Faktycznie, gdy czytam komentarze pod wywiadami, dostrzegam bardzo liczne głosy krytyki ze strony czytelników portalu. Zawsze wtedy zastanawiam się, z czego ona wynika. Dochodzę do wniosku, że być może w swoich wypowiedziach używam za dużo skrótów myślowych.
Rynek walutowy (jak również inne rynki finansowe) jest bardzo zmienny, podatny na spekulacje, panikę, strach i euforię, które są zjawiskami nieprognozowalnymi. Dlatego przyznaję, ze wiele fal wzrostu i spadki kursu złotego jest nie do przewidzenia.
Jeśli jednak znamy rozkłady prawdopodobieństwa zmienności notowań, jeśli znamy cykle zachodzące na rynkach, to jakąś część niewiadomych uda się nam wyeliminować. Dlatego tak ważne jest, aby na bieżąco diagnozować stan rynku i reagować na zmiany, niż upierać się, że raz postawiona prognoza musi się spełnić. Nie boję się przyznać do błędu, jeśli postawione tezy i założenia okazują się nietrafione.
Bardzo lubię dyskutować z czytelnikami moich wypowiedzi.

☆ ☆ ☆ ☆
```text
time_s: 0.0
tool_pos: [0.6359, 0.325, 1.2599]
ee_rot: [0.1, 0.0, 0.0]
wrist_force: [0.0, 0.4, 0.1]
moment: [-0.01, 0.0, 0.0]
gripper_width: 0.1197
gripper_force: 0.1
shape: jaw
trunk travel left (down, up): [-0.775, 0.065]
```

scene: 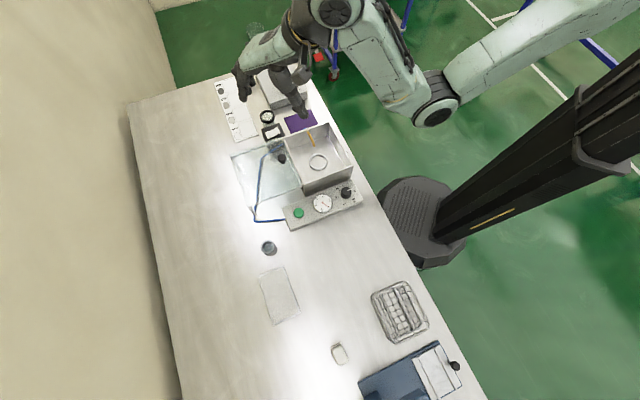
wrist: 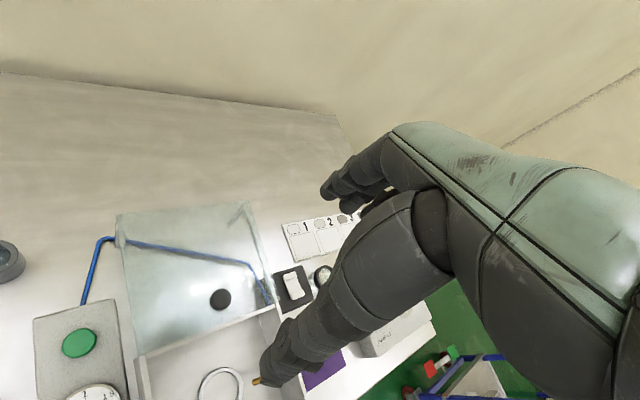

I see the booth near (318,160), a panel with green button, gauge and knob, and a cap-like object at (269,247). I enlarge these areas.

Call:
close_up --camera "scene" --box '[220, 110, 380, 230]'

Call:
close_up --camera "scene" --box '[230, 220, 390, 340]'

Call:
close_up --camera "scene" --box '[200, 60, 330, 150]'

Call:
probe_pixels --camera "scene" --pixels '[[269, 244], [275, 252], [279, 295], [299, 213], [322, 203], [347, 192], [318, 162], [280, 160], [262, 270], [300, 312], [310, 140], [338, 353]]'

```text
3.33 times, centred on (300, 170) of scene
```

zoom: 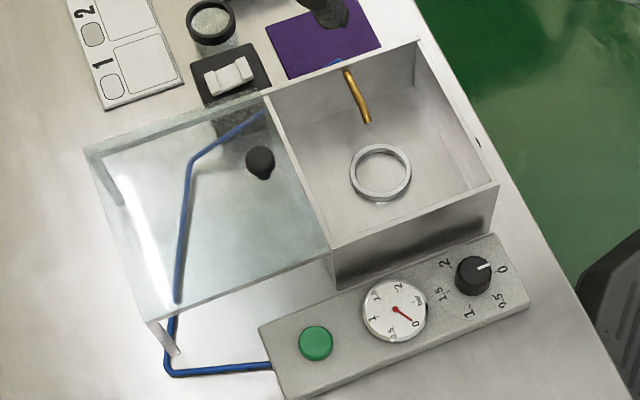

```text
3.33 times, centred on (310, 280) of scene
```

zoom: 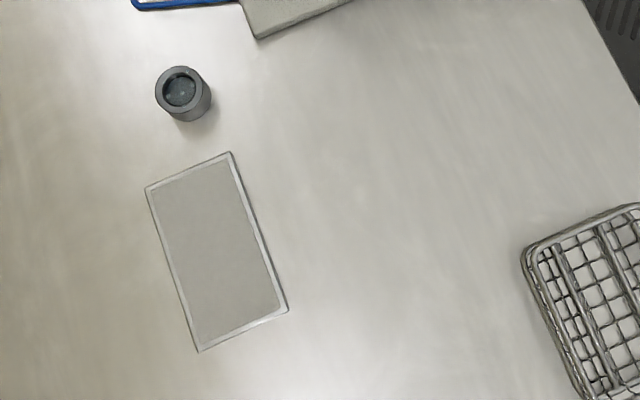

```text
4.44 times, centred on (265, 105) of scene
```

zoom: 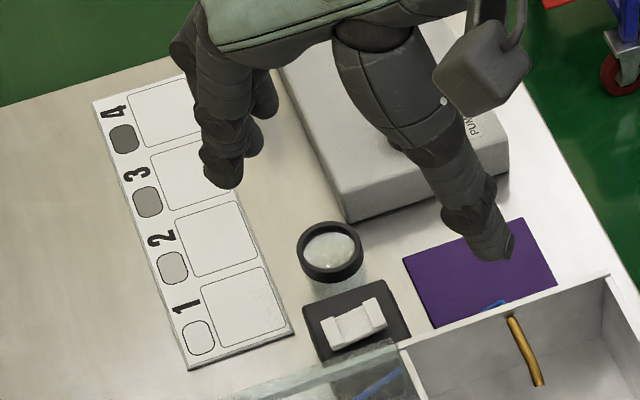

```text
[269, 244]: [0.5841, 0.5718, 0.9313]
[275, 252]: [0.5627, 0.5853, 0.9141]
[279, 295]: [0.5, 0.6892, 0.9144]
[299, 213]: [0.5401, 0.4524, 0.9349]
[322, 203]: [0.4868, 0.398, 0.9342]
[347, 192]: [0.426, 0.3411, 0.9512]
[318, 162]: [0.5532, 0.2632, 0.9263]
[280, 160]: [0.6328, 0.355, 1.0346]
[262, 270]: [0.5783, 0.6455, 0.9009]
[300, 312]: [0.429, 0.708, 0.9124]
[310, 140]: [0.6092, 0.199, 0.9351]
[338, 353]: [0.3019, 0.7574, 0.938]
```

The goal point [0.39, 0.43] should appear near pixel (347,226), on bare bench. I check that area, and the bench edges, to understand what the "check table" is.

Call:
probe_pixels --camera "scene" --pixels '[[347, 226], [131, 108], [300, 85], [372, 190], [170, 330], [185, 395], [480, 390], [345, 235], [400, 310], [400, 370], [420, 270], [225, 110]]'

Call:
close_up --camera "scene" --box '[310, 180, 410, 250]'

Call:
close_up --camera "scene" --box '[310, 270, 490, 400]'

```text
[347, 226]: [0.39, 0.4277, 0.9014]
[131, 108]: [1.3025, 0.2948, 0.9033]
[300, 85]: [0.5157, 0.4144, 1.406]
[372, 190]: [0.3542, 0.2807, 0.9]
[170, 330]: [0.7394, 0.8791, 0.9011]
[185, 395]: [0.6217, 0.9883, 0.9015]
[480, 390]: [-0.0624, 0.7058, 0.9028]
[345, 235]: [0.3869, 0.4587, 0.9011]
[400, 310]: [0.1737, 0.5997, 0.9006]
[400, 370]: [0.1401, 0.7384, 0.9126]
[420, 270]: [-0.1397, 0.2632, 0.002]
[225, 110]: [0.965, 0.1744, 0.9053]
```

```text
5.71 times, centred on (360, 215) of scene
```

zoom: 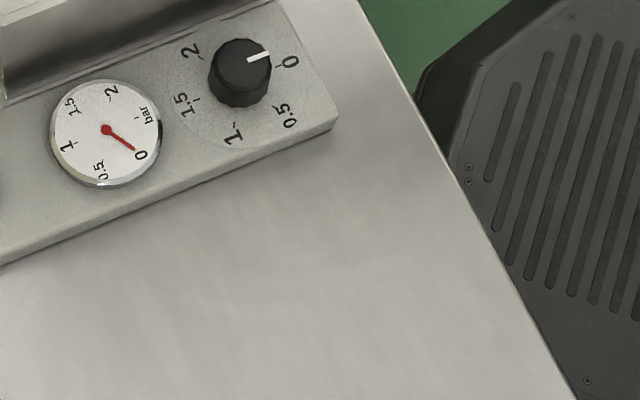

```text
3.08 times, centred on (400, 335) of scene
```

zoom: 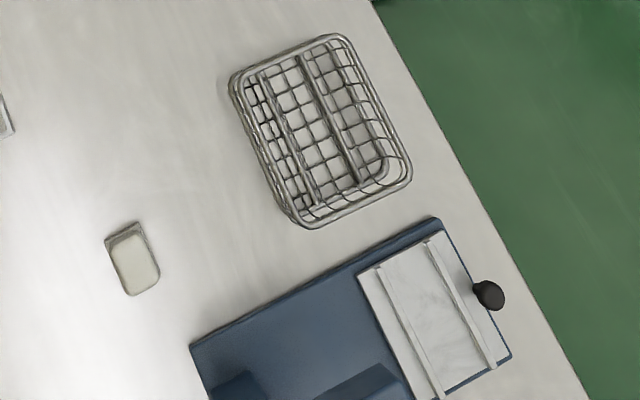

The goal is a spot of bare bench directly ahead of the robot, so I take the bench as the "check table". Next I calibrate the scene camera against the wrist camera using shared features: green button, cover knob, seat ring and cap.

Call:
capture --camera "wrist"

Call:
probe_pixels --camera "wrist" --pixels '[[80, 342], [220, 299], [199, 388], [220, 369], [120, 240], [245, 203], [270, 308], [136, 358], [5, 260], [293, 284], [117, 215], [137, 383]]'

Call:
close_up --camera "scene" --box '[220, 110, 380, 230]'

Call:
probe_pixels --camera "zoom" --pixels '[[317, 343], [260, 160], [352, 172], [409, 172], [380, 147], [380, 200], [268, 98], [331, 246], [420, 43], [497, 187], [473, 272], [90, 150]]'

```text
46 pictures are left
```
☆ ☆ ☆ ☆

Często zdarza się, że osobom takim przyznaję rację. Zawsze chętnie wejdę w dyskusję z czytelnikami Bankier.pl. Problem w tym, że niemal wszyscy zadają retoryczne pytania i wcale nie oczekują ode mnie odpowiedzi. Niemniej jednak zachęcam do dyskusji. Chętnie odpowiem na pytania, chętnie podam więcej informacji pod komentarzami czytelników.
Rozmawiał Marcin Dziadkowiak
Jacek Maliszewski
Z rynkiem walutowym jest związany od bardzo wielu lat. W latach 1997-1998 był szefem Zespołu Zarządzania Ryzykiem Rynkowym w Departamencie Skarbu Pomorskiego Banku Kredytowego ze Szczecina. Równolegle prowadził prace naukową na Uniwersytecie Szczecińskiem w Katedrze Ekonometrii i Statystyki. Połączenie pracy w banku i na uczelni przynosiło dobre efekty związane z przekuwaniem teorii ekonometrii i statystyki na zastosowania praktycznego zarządzania ryzykiem finansowym. W latach 1999-2004 niezależny trader na walutowym rynku opcji i kontraktów terminowych. Od 2005 roku pomaga przedsiębiorstwom zarządzać ryzykiem kursu walutowego, ryzykiem stopy procentowej oraz ryzykiem cen surowców, aktualnie główny ekonomista DMK. W 2010 roku powołany przez Najwyższą Izbę Kontroli na biegłego w zakresie pochodnych instrumentów walutowych w celu pomocy przy kontroli spółek skarbu państwa „zarażonych” "toksycznymi opcjami". Współpracował także z portalem Bankier.pl, gdzie przygotowywał analizy na temat przepływów kapitałów z funduszy emerytalnych na rynek akcji. Jest pasjonatem gry w szachy i brydża sportowego, gdzie rachunek prawdopodobieństwa, prawa statystyczne oraz intuicja jest równie ważna jak w transakcjach na rynku walutowym. Autor książki "Zarządzanie Ryzykiem Kursu Walutowego w Przedsiębiorstwie - Poradnik Praktyczny".